Saudis to execute leading Shia cleric for leading protests

- Said to be the most respected Shia cleric in Saudi Arabia, Sheik Al-Nimr's crime was to take part in and lead a protest by the Shia minority back in 2011 during the Arab Spring. Protests are forbidden in Saudi Arabia.
The ruling royal family are followers of a strict form of Sunni Islam. The Shia minority have long complained that the government discriminates against them. Along with other human rights organizations the Islamic Human Rights Commission(HRC), asked the UN to intervene and prevent him from being executed. All-Nimr is said to be the most respected Shia cleric in Saudi Arabia. Many fear his execution could set off violent demonstrations across the middle east and in particular in the areas of eastern Saudi Arabia where the Shia form a majority. The HRC, an NGO based in London, said: "It is a severe blight on the reputation of this office if it is not able to work to protect the rights of individuals to free speech, to protest, to practise their religion, to a fair trial, to not be subjected to torture, and the right to life."
The representative of Bahraini Shia leader, Shaykh Ali Salman said U.S. Secretary of State John Kerry was told of the execution at a meeting in Ryadh, the Saudi capital, on May 6: “John Kerry expressed his surprise to President Barack Obama over the decision made by the House of Saud, and by their silence they gave the green light to Saudi Arabia to go ahead with the execution.” Former Bahraini Shiite MP Jawad Fayruz claimed since Saudi Arabia is backed by the U.S. and the UK, just one word from officials from either country might very well save Nimr's life.

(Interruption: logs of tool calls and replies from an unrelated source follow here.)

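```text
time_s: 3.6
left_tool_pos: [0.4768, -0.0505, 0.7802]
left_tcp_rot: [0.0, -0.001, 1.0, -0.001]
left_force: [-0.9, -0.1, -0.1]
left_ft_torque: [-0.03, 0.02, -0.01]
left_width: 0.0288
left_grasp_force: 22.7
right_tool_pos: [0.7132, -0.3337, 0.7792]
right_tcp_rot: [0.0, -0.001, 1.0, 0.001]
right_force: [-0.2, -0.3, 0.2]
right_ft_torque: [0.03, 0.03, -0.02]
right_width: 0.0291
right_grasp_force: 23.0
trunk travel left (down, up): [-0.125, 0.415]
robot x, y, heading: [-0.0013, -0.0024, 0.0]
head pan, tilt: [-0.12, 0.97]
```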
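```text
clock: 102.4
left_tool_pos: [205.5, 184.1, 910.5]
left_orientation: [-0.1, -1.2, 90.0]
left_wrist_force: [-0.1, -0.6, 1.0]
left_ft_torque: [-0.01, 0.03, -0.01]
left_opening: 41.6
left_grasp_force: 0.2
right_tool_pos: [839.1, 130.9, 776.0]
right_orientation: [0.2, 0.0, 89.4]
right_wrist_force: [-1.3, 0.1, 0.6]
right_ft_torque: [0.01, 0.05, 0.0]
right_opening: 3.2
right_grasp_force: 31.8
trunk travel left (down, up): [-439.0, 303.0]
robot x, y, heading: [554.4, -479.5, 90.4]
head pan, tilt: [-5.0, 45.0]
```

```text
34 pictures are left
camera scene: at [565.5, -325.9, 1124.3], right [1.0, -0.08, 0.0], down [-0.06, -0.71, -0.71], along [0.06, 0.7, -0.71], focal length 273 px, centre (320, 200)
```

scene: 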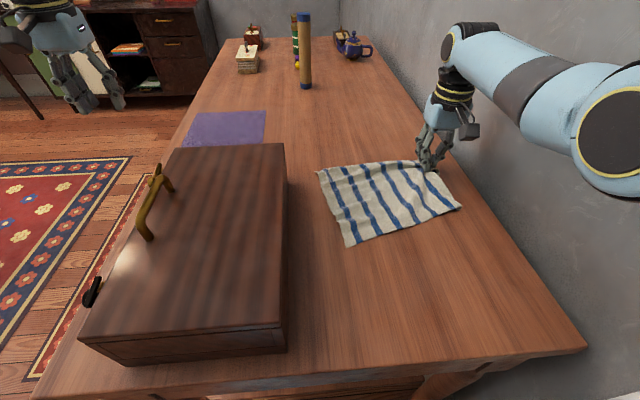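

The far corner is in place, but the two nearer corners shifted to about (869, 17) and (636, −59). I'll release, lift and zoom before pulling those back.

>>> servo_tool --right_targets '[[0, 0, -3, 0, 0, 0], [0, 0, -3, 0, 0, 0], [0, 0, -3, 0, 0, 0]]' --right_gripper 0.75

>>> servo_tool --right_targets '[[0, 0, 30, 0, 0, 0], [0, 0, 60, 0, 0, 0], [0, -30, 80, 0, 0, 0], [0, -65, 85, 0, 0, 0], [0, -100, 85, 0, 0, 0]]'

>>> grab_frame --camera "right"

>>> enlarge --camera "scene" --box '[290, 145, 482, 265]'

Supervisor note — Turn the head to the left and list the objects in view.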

He also said the case is politically oriented and related to the recent overthrow of President Hadi of Yemen who was supported by the Saudis, the Gulf Cooperation Council, and the United States. He was overthrown by Houthi Shiite rebels.
Al-Nimr was sentenced to death in October 2014 for "disobeying the ruler, inciting sectarian strife, and encouraging, leading, and participating in demonstrations." Said Boumedouha, who is deputy director of Amnesty International's Middle East and North African programme said “the death sentence against Sheikh Nimr Baqir al-Nimr is part of a campaign by the authorities in Saudi Arabia to crush all dissent, including those defending the rights of the Kingdom’s Shiite Muslim community.”
There have been protests against the execution in Saudi Arabia, Bahrain, India, and Iraq. Iran saw large demonstrations in several cities. Al Nimr was to be executed on May 14 according to reports but it appears to have been postponed. An informed source told Iranian Fars news agency: "Saudi officials informed Sheikh Nimr's family that they have delayed the execution of Sheikh Nimr."